モアレス

テープレコーダーをゆっくり回して記録すると、長く録音できるかわりに音質が下がります。テープを早く回して記録すると、あとでゆっくり再生しても、鮮明によみがえります。


時間の流れが一定だとしたら、自分が早く流れれば相対的に時間はゆっくりになるし、自分がのろのろと流れれば、時間の流れは早くなります。


テープを早く回してたくさん使うことは、贅沢なことかもしれません。


何気ない1日を細かく汲み取り、見つめられるようなときって、自分に余裕があることの表れであるようにも思えます。
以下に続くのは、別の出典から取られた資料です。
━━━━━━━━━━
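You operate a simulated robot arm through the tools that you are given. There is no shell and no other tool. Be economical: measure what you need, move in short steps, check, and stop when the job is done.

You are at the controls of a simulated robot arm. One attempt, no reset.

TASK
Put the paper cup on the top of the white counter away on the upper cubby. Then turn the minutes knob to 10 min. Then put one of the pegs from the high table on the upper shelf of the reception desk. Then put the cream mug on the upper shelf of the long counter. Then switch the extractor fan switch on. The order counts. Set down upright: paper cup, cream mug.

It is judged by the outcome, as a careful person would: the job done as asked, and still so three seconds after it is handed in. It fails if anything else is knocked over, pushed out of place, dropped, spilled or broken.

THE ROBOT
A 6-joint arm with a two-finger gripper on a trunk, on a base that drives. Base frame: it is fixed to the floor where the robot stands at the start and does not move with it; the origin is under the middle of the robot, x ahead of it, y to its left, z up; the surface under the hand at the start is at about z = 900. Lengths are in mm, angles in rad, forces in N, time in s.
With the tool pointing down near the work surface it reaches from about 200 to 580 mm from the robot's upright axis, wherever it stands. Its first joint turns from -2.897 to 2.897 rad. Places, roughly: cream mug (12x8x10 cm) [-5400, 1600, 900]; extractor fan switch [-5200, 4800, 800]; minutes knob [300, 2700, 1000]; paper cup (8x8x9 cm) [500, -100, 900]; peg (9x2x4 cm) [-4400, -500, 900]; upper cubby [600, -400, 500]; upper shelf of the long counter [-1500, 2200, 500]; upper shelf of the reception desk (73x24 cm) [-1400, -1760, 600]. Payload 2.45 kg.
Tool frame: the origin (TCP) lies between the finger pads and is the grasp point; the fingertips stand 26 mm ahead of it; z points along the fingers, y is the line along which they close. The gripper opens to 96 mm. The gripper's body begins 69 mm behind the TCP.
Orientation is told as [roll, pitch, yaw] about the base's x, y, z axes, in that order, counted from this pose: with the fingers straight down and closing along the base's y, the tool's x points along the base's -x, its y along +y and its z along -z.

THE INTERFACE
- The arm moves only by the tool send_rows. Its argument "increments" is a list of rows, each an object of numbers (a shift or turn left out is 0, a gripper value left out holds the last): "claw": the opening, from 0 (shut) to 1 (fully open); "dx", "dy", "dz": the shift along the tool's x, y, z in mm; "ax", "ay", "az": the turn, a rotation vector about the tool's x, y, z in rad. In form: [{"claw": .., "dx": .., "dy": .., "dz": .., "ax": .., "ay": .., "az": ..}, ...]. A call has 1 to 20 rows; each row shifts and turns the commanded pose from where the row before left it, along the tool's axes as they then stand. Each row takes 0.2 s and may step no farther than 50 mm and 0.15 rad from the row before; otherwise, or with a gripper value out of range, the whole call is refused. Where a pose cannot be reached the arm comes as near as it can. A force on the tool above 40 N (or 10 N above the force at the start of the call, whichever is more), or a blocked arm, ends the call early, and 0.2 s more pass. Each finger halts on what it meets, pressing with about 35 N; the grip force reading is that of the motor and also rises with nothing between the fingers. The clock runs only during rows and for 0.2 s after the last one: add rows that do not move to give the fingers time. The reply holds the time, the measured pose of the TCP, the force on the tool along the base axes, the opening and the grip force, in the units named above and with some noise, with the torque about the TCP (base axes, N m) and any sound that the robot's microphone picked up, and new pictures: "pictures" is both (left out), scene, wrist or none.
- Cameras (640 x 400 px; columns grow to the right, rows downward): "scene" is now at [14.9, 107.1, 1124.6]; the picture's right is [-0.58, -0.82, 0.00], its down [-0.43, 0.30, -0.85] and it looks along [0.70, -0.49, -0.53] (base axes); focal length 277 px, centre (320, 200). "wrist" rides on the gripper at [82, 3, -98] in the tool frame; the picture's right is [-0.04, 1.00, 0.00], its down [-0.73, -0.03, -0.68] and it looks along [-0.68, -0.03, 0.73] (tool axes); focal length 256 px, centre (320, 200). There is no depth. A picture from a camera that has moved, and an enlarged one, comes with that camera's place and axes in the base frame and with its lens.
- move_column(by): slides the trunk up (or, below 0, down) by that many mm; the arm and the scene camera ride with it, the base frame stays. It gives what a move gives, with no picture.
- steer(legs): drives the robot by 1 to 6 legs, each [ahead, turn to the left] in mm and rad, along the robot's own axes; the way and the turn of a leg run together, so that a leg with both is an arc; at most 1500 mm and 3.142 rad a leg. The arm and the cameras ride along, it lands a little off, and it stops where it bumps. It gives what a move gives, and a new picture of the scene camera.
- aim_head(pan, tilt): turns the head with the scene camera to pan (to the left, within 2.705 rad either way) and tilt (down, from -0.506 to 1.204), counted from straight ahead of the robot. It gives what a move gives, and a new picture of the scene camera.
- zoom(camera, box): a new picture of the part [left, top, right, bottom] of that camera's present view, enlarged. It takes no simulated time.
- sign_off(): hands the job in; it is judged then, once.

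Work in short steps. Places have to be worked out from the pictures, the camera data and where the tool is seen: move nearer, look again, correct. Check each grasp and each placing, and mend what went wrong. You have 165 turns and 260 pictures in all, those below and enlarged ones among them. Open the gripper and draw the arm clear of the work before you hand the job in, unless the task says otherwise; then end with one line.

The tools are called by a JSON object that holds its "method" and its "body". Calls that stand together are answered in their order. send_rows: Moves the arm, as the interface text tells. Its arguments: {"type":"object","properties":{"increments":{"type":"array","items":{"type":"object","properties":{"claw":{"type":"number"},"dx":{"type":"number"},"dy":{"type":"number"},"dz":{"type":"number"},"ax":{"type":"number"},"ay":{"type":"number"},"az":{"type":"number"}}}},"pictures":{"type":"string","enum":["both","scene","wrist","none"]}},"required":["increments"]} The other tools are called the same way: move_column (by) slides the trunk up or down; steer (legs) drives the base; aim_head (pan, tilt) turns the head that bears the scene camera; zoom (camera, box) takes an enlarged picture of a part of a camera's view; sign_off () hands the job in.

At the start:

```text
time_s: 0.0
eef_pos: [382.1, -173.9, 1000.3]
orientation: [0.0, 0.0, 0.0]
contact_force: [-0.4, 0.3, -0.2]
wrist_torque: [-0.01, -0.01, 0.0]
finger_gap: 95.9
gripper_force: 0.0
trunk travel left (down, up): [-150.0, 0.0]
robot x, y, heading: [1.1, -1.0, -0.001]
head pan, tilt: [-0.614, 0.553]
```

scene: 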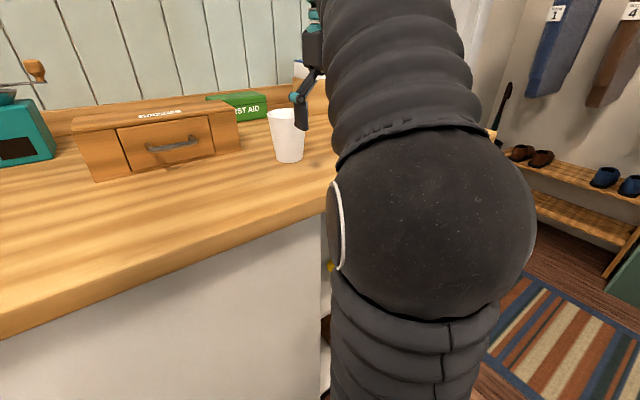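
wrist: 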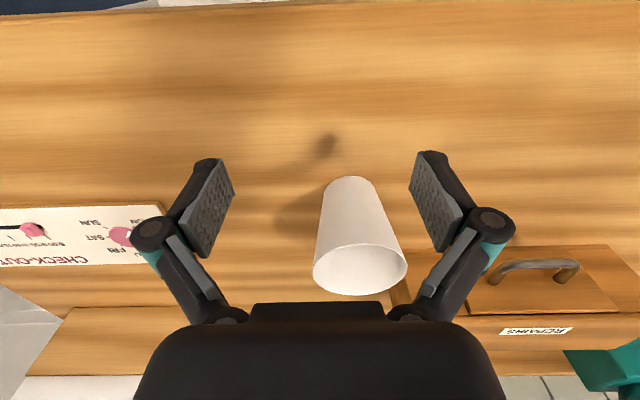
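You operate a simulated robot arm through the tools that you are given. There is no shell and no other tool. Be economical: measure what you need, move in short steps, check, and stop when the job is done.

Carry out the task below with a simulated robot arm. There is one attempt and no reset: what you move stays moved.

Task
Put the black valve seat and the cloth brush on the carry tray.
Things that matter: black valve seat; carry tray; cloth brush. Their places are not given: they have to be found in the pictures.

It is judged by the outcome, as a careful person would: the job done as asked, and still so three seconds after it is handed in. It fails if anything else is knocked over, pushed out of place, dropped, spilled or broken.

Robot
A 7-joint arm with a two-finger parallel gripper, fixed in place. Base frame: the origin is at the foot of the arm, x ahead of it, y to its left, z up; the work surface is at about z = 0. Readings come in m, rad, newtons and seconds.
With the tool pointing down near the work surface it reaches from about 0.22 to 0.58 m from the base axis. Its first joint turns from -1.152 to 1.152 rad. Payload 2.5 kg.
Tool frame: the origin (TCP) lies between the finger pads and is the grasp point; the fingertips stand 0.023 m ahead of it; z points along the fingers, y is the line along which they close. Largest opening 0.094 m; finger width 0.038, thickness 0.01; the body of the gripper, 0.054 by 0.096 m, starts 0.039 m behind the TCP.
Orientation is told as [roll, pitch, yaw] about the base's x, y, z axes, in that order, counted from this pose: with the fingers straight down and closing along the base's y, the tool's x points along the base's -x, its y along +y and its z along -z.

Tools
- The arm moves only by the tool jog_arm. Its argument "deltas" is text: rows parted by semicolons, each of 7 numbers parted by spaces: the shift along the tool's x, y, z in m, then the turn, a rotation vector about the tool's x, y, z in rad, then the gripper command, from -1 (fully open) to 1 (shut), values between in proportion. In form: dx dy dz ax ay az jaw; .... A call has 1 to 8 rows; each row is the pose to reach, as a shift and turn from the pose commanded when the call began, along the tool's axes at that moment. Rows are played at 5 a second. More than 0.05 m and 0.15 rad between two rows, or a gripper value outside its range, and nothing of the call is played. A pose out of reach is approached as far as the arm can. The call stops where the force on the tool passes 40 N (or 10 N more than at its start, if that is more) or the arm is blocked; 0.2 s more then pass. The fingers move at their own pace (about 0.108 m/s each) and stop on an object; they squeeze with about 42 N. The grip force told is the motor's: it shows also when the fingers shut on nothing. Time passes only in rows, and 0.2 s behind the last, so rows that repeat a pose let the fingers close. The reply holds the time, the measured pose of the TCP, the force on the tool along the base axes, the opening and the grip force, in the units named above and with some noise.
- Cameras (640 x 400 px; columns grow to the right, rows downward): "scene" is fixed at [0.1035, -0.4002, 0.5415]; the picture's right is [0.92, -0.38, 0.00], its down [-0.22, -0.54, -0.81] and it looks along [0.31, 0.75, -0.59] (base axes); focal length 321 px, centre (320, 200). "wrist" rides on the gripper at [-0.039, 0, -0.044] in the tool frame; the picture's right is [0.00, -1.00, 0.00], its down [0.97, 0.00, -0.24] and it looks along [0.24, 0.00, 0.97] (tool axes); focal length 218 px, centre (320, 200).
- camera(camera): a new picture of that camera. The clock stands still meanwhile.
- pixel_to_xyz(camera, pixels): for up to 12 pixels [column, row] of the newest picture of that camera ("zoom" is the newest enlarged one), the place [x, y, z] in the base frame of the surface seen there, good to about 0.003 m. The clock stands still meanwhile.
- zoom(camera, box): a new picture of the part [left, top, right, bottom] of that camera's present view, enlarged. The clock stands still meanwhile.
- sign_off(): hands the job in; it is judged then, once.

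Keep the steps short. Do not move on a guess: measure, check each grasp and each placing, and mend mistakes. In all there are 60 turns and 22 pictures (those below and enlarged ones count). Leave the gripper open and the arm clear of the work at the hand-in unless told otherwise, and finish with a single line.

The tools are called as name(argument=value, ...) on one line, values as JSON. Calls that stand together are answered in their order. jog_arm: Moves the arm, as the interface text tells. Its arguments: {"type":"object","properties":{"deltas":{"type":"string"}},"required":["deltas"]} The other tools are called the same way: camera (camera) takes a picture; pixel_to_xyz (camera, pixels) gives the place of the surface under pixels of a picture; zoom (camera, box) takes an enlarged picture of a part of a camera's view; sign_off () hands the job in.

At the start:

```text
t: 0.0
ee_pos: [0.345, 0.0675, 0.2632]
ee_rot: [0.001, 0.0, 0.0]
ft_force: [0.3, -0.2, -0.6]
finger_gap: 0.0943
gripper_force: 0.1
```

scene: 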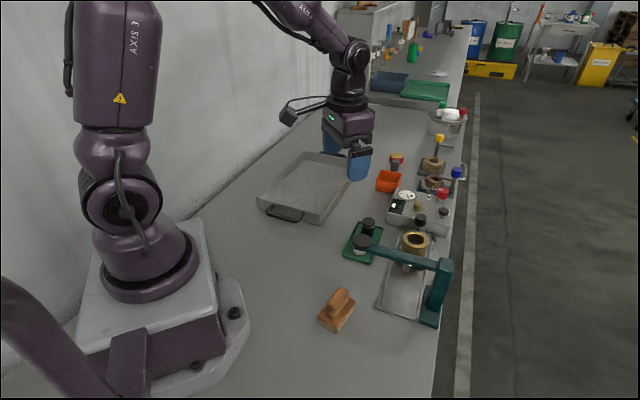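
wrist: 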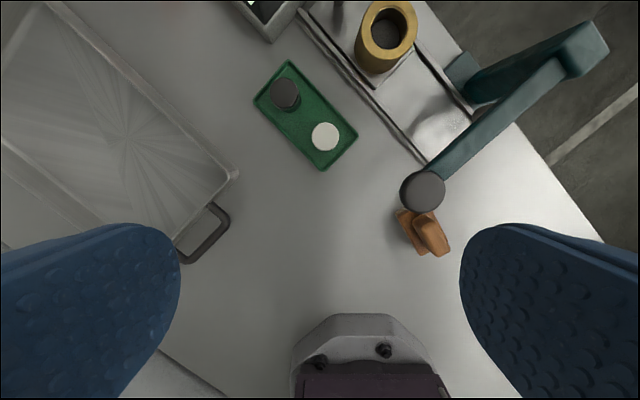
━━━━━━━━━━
余裕がないからと、テープをけちけち、ゆっくり回す。すると、めまぐるしく周りの時間は過ぎ去るのでしょう。


ところで、虫眼鏡で拡大して見ると、認識できなかった細かいところがより認識できるようになります。


一度写真に撮ったものを拡大して見るのとは、わけが違います。


自分の目の認識できる細かさが変わるわけではありませんから、虫眼鏡に細部を認識できるレベルに換えてもらっているのです。


これを「拡大」と呼んだりします。拡げ、大きくすると書きますが、虫眼鏡でものを見る行為に当てはめていえば、より狭い範囲に観察する範囲を限定することともいえます。その認識できる「細かさ」を「拡げて」いるのです。なんだかややこしいですね。『「少ない」を「もっと多く」』というような、持ち回った言い方です。


細部を見ていくほどに、認識できる絶対的な範囲は狭まっていきます。


広く見ようとし過ぎて、どこに焦点を当てて良いかわからないようなときにこそ、虫眼鏡でものをみるような観察が生きてくるのかもしれません。